** What is expected **
Drop the images; return everything else in the listing below exactly. Use JSON: a list with one string for each line that is not empty.

<<<<

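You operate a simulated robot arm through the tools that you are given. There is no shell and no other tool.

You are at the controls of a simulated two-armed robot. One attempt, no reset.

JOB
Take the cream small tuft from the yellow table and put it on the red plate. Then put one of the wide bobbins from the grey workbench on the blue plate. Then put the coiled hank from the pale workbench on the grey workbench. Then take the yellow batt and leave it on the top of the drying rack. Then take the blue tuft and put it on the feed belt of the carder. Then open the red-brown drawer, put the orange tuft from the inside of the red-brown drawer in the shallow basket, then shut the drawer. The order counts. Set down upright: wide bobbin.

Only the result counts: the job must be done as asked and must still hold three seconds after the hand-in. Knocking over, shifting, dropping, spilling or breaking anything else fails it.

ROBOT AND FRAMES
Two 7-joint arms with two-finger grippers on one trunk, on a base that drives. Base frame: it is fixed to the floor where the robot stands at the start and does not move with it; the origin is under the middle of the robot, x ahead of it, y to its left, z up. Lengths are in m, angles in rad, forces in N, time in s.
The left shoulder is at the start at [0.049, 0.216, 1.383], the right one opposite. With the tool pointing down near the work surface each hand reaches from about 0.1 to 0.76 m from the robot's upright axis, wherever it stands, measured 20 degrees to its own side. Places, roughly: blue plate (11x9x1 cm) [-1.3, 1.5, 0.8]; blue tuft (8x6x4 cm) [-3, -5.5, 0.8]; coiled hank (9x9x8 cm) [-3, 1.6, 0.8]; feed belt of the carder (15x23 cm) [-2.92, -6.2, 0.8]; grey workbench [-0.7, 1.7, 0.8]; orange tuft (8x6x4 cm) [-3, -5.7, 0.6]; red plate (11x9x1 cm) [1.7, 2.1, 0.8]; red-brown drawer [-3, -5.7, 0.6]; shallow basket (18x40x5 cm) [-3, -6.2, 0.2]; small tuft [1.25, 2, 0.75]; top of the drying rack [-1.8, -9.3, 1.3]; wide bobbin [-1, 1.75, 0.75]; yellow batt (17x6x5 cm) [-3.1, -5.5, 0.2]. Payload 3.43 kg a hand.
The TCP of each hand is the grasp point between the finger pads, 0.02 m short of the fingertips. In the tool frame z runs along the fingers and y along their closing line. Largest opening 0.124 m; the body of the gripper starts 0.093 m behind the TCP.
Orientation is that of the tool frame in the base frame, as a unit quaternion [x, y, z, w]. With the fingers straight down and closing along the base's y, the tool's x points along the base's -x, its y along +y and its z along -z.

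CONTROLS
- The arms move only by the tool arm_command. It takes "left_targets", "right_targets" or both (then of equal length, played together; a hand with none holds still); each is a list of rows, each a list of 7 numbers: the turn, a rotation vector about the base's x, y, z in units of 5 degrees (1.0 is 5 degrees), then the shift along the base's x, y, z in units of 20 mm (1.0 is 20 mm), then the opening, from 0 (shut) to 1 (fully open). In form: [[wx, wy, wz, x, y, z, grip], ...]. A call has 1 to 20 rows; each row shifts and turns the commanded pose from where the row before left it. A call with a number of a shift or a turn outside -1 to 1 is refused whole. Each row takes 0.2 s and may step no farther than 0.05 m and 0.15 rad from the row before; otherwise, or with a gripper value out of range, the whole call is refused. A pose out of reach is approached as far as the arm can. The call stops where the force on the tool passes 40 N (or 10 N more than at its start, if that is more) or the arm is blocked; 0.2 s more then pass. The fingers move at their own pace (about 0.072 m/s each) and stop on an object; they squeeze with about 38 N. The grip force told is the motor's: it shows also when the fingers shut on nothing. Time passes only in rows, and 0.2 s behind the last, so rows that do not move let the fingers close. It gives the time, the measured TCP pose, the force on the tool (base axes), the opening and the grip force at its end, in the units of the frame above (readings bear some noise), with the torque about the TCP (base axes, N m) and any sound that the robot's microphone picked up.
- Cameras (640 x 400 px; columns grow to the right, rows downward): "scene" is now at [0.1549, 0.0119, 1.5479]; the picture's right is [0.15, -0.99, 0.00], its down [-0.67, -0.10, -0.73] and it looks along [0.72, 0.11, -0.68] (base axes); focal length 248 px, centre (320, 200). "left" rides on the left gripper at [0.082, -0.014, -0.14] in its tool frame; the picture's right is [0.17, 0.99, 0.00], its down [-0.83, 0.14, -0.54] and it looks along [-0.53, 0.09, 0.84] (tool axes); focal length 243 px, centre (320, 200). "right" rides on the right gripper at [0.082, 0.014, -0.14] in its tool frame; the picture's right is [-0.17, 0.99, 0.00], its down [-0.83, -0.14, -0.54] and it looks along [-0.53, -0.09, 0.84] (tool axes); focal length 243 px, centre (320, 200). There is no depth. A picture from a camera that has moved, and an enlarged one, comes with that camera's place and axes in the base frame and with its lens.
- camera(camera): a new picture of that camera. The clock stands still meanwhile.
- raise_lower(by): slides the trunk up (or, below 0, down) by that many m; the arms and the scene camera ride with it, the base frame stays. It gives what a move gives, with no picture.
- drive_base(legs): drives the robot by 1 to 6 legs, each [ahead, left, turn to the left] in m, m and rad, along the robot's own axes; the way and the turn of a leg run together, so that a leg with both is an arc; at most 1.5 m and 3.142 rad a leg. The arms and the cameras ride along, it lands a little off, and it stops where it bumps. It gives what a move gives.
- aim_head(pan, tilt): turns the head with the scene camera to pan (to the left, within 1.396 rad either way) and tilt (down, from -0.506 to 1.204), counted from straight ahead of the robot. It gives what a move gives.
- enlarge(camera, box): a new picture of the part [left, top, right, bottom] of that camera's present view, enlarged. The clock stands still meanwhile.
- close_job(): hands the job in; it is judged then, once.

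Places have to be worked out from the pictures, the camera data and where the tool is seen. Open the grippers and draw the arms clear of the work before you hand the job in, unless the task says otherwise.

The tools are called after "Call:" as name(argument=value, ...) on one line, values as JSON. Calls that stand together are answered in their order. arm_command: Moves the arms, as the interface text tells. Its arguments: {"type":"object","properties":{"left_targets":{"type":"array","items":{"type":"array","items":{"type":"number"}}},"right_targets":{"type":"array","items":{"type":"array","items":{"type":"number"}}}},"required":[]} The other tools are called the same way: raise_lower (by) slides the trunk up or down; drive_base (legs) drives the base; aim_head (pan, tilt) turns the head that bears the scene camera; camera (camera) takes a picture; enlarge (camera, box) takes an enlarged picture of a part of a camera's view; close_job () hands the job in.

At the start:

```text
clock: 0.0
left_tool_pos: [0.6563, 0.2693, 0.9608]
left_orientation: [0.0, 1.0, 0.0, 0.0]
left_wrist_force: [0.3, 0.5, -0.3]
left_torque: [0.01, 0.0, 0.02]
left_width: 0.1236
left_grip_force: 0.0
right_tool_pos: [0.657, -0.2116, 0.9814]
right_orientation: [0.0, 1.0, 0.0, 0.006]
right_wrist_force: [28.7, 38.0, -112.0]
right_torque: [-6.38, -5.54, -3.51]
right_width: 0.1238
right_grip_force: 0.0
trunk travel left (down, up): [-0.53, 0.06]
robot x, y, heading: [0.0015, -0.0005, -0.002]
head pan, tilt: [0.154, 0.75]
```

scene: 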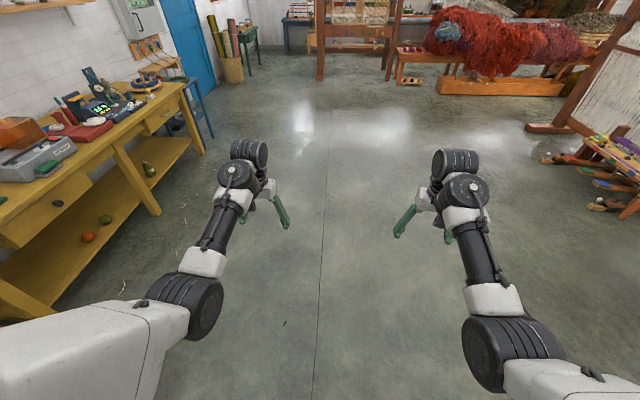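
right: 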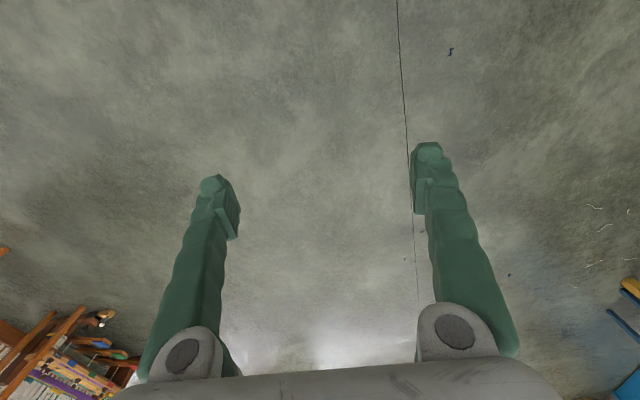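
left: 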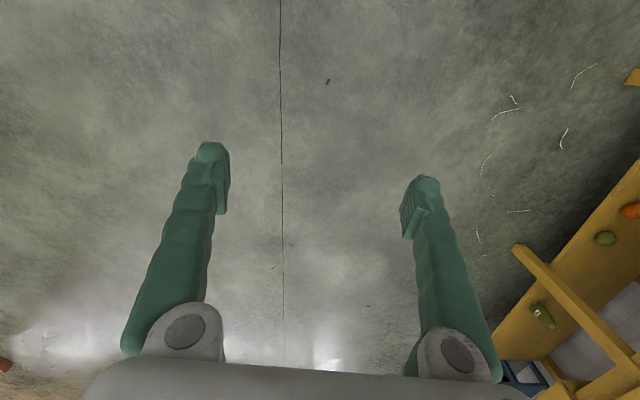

>>>>

** Written answer **
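[
  "You operate a simulated robot arm through the tools that you are given. There is no shell and no other tool.",
  "You are at the controls of a simulated two-armed robot. One attempt, no reset.",
  "JOB",
  "Take the cream small tuft from the yellow table and put it on the red plate. Then put one of the wide bobbins from the grey workbench on the blue plate. Then put the coiled hank from the pale workbench on the grey workbench. Then take the yellow batt and leave it on the top of the drying rack. Then take the blue tuft and put it on the feed belt of the carder. Then open the red-brown drawer, put the orange tuft from the inside of the red-brown drawer in the shallow basket, then shut the drawer. The order counts. Set down upright: wide bobbin.",
  "Only the result counts: the job must be done as asked and must still hold three seconds after the hand-in. Knocking over, shifting, dropping, spilling or breaking anything else fails it.",
  "ROBOT AND FRAMES",
  "Two 7-joint arms with two-finger grippers on one trunk, on a base that drives. Base frame: it is fixed to the floor where the robot stands at the start and does not move with it; the origin is under the middle of the robot, x ahead of it, y to its left, z up. Lengths are in m, angles in rad, forces in N, time in s.",
  "The left shoulder is at the start at [0.049, 0.216, 1.383], the right one opposite. With the tool pointing down near the work surface each hand reaches from about 0.1 to 0.76 m from the robot's upright axis, wherever it stands, measured 20 degrees to its own side. Places, roughly: blue plate (11x9x1 cm) [-1.3, 1.5, 0.8]; blue tuft (8x6x4 cm) [-3, -5.5, 0.8]; coiled hank (9x9x8 cm) [-3, 1.6, 0.8]; feed belt of the carder (15x23 cm) [-2.92, -6.2, 0.8]; grey workbench [-0.7, 1.7, 0.8]; orange tuft (8x6x4 cm) [-3, -5.7, 0.6]; red plate (11x9x1 cm) [1.7, 2.1, 0.8]; red-brown drawer [-3, -5.7, 0.6]; shallow basket (18x40x5 cm) [-3, -6.2, 0.2]; small tuft [1.25, 2, 0.75]; top of the drying rack [-1.8, -9.3, 1.3]; wide bobbin [-1, 1.75, 0.75]; yellow batt (17x6x5 cm) [-3.1, -5.5, 0.2]. Payload 3.43 kg a hand.",
  "The TCP of each hand is the grasp point between the finger pads, 0.02 m short of the fingertips. In the tool frame z runs along the fingers and y along their closing line. Largest opening 0.124 m; the body of the gripper starts 0.093 m behind the TCP.",
  "Orientation is that of the tool frame in the base frame, as a unit quaternion [x, y, z, w]. With the fingers straight down and closing along the base's y, the tool's x points along the base's -x, its y along +y and its z along -z.",
  "CONTROLS",
  "- The arms move only by the tool arm_command. It takes \"left_targets\", \"right_targets\" or both (then of equal length, played together; a hand with none holds still); each is a list of rows, each a list of 7 numbers: the turn, a rotation vector about the base's x, y, z in units of 5 degrees (1.0 is 5 degrees), then the shift along the base's x, y, z in units of 20 mm (1.0 is 20 mm), then the opening, from 0 (shut) to 1 (fully open). In form: [[wx, wy, wz, x, y, z, grip], ...]. A call has 1 to 20 rows; each row shifts and turns the commanded pose from where the row before left it. A call with a number of a shift or a turn outside -1 to 1 is refused whole. Each row takes 0.2 s and may step no farther than 0.05 m and 0.15 rad from the row before; otherwise, or with a gripper value out of range, the whole call is refused. A pose out of reach is approached as far as the arm can. The call stops where the force on the tool passes 40 N (or 10 N more than at its start, if that is more) or the arm is blocked; 0.2 s more then pass. The fingers move at their own pace (about 0.072 m/s each) and stop on an object; they squeeze with about 38 N. The grip force told is the motor's: it shows also when the fingers shut on nothing. Time passes only in rows, and 0.2 s behind the last, so rows that do not move let the fingers close. It gives the time, the measured TCP pose, the force on the tool (base axes), the opening and the grip force at its end, in the units of the frame above (readings bear some noise), with the torque about the TCP (base axes, N m) and any sound that the robot's microphone picked up.",
  "- Cameras (640 x 400 px; columns grow to the right, rows downward): \"scene\" is now at [0.1549, 0.0119, 1.5479]; the picture's right is [0.15, -0.99, 0.00], its down [-0.67, -0.10, -0.73] and it looks along [0.72, 0.11, -0.68] (base axes); focal length 248 px, centre (320, 200). \"left\" rides on the left gripper at [0.082, -0.014, -0.14] in its tool frame; the picture's right is [0.17, 0.99, 0.00], its down [-0.83, 0.14, -0.54] and it looks along [-0.53, 0.09, 0.84] (tool axes); focal length 243 px, centre (320, 200). \"right\" rides on the right gripper at [0.082, 0.014, -0.14] in its tool frame; the picture's right is [-0.17, 0.99, 0.00], its down [-0.83, -0.14, -0.54] and it looks along [-0.53, -0.09, 0.84] (tool axes); focal length 243 px, centre (320, 200). There is no depth. A picture from a camera that has moved, and an enlarged one, comes with that camera's place and axes in the base frame and with its lens.",
  "- camera(camera): a new picture of that camera. The clock stands still meanwhile.",
  "- raise_lower(by): slides the trunk up (or, below 0, down) by that many m; the arms and the scene camera ride with it, the base frame stays. It gives what a move gives, with no picture.",
  "- drive_base(legs): drives the robot by 1 to 6 legs, each [ahead, left, turn to the left] in m, m and rad, along the robot's own axes; the way and the turn of a leg run together, so that a leg with both is an arc; at most 1.5 m and 3.142 rad a leg. The arms and the cameras ride along, it lands a little off, and it stops where it bumps. It gives what a move gives.",
  "- aim_head(pan, tilt): turns the head with the scene camera to pan (to the left, within 1.396 rad either way) and tilt (down, from -0.506 to 1.204), counted from straight ahead of the robot. It gives what a move gives.",
  "- enlarge(camera, box): a new picture of the part [left, top, right, bottom] of that camera's present view, enlarged. The clock stands still meanwhile.",
  "- close_job(): hands the job in; it is judged then, once.",
  "Places have to be worked out from the pictures, the camera data and where the tool is seen. Open the grippers and draw the arms clear of the work before you hand the job in, unless the task says otherwise.",
  "The tools are called after \"Call:\" as name(argument=value, ...) on one line, values as JSON. Calls that stand together are answered in their order. arm_command: Moves the arms, as the interface text tells. Its arguments: {\"type\":\"object\",\"properties\":{\"left_targets\":{\"type\":\"array\",\"items\":{\"type\":\"array\",\"items\":{\"type\":\"number\"}}},\"right_targets\":{\"type\":\"array\",\"items\":{\"type\":\"array\",\"items\":{\"type\":\"number\"}}}},\"required\":[]} The other tools are called the same way: raise_lower (by) slides the trunk up or down; drive_base (legs) drives the base; aim_head (pan, tilt) turns the head that bears the scene camera; camera (camera) takes a picture; enlarge (camera, box) takes an enlarged picture of a part of a camera's view; close_job () hands the job in.",
  "At the start:",
  "```text",
  "clock: 0.0",
  "left_tool_pos: [0.6563, 0.2693, 0.9608]",
  "left_orientation: [0.0, 1.0, 0.0, 0.0]",
  "left_wrist_force: [0.3, 0.5, -0.3]",
  "left_torque: [0.01, 0.0, 0.02]",
  "left_width: 0.1236",
  "left_grip_force: 0.0",
  "right_tool_pos: [0.657, -0.2116, 0.9814]",
  "right_orientation: [0.0, 1.0, 0.0, 0.006]",
  "right_wrist_force: [28.7, 38.0, -112.0]",
  "right_torque: [-6.38, -5.54, -3.51]",
  "right_width: 0.1238",
  "right_grip_force: 0.0",
  "trunk travel left (down, up): [-0.53, 0.06]",
  "robot x, y, heading: [0.0015, -0.0005, -0.002]",
  "head pan, tilt: [0.154, 0.75]",
  "```",
  "scene: ",
  "right: ",
  "left: "
]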